London Riots Woman Jumping

A Letter To The Participants of the London Riots

To (your name),

Your city is burning around you, and whether you literally lit the flame or not, it’s been instigated under your initiative.

You have to stop.

I know you’re angry. Most of us are. With little to no stake in the system, a huge percentage of people – like you and I – are cut off from social and economic rewards that are frequently flaunted in front of us. A small percentage of us can afford the ‘latest and greatest’.

It sucks, but it is no excuse for what you are doing. Those rewards are not a birthright, but gained through work and education.

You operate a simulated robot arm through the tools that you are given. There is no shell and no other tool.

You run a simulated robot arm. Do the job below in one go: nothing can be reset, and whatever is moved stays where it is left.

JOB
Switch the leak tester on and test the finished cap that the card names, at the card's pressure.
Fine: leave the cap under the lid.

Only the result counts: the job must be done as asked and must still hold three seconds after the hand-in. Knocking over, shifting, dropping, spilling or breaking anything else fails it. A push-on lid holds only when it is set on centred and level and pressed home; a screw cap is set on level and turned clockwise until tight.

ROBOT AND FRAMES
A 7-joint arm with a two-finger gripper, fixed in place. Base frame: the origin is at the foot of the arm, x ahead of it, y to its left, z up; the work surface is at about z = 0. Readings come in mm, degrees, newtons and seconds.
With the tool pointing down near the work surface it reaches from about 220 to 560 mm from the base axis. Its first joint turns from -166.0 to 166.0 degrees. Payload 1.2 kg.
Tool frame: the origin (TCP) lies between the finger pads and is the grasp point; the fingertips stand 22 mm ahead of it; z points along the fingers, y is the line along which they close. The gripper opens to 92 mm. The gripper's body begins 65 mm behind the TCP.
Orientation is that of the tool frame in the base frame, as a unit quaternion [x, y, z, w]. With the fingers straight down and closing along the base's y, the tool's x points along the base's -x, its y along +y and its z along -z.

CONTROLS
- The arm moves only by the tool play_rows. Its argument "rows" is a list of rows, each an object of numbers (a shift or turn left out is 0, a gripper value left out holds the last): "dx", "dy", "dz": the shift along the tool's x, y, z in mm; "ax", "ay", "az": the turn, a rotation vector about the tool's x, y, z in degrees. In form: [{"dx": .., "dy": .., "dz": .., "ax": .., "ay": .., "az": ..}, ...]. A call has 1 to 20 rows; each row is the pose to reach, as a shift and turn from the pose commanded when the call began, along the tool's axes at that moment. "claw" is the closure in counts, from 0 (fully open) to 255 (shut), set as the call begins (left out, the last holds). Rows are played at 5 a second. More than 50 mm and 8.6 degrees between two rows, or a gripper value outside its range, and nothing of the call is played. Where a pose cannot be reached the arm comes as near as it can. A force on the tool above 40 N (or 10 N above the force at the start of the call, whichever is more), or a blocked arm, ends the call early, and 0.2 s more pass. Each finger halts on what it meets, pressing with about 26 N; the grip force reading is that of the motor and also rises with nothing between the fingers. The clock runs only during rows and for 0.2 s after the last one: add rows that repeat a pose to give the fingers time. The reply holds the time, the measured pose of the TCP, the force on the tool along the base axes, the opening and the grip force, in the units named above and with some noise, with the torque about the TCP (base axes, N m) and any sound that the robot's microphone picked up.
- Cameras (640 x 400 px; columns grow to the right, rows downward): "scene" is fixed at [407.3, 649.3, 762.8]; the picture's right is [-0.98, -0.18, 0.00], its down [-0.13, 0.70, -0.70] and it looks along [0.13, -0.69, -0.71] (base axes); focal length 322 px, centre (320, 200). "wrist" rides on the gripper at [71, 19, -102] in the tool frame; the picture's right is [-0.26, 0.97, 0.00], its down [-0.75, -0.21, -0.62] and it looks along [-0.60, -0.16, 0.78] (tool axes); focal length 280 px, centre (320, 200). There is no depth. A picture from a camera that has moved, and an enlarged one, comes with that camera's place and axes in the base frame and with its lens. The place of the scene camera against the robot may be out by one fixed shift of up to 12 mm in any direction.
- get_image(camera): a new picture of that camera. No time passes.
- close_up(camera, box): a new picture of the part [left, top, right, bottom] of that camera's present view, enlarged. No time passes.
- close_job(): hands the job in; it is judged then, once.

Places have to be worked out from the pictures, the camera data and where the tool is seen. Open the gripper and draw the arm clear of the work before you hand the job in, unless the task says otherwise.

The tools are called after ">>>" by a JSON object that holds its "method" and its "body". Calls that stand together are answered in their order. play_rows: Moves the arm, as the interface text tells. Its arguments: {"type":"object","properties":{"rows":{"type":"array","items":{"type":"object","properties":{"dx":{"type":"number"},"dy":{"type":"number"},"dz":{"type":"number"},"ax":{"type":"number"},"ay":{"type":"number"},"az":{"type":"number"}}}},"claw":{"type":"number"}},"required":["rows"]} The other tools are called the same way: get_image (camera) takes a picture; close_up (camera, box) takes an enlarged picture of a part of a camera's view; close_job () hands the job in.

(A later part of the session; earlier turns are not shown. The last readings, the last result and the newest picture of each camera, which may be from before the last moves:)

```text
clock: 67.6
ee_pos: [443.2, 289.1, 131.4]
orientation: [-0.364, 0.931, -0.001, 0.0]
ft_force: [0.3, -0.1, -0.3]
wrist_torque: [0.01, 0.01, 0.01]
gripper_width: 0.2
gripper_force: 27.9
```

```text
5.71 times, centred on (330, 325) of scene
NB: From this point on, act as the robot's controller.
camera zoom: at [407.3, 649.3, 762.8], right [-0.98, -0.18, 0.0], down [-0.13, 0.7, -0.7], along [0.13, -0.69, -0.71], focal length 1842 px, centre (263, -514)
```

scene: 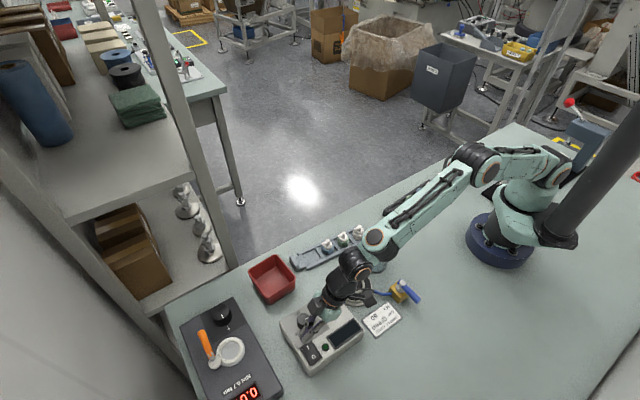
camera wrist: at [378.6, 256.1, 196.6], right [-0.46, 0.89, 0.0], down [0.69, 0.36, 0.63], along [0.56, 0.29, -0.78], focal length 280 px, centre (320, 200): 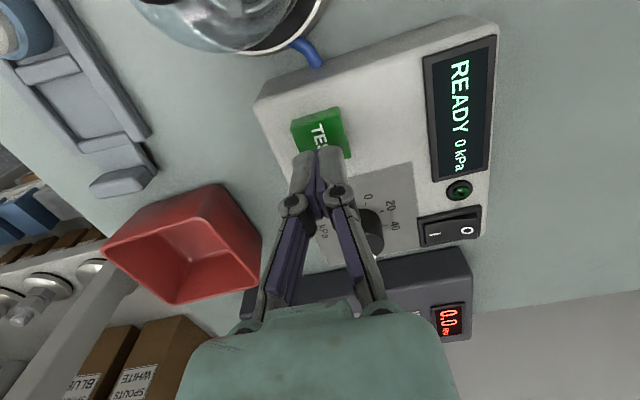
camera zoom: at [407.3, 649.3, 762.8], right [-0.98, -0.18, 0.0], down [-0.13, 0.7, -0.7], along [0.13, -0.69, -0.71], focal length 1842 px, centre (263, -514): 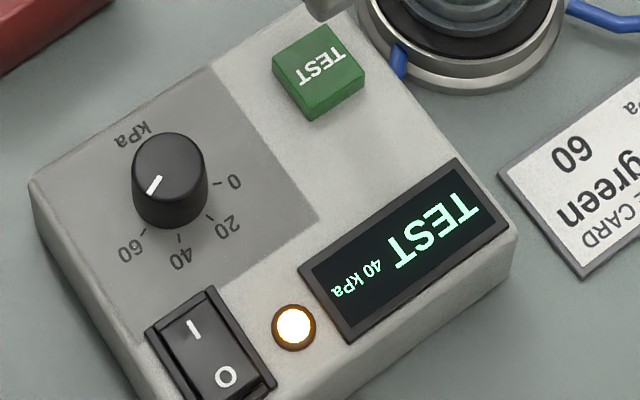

“I heard two girls arguing about which store to steal from next. ‘Let’s go Boots?’ ‘No, Body Shop.’ ‘Hit Body Shop after it’s dead [meaning empty].'” The girl came out of Boots “nonchalantly, as if she’d done her weekly shop at 4:30am”, he added. He described others, holding up clothes to themselves in the broken windows of H&M. “They were just so blasé about what they were doing.”
“Tiel”, North London

There is no way to rationalize your actions. The killing of Mark Duggan, unfortunate circumstances of low finances, the ‘race card’ – they are all lazy sparks to exploit an existing fury. It is you who has turned it into a bonfire, and it is you who has to extinguish it.

You’re burning down our home. Those stores you loot for thousands of pounds? Those independent retailers who have their livelihood’s torched under your command? The women you are kicking off their bicycles or mugging with machetes? They are people. Born with the same genetic code as you. They are mothers, uncles, brothers, grandparents…people who are working for their living and hold no responsibility over the source of your anger.

There are men and women in the armed forces risking their lives to protect your country every day. To be a domestic terrorist is a slap in their face. It is a slap in the face of everyone who has ever fought for the United Kingdom’s civil rights.

You can be rich, you can be poor, you can be somewhere in between – no matter your ‘financial situation’, there will be problems: problems with the economy, problems with the government, and problems with the police. Be pro-active, not re-active. Your actions are digging us further into a hole our country is struggling to pull out of.

You are the future of this country. You can empower yourself, your friends and your family to make a peaceful change. That pair of trainers will mean one of two things to you in six months time:
a) A criminal arrest.
b) Nothing.

What will mean something real? The home you’re so inspired to tear down.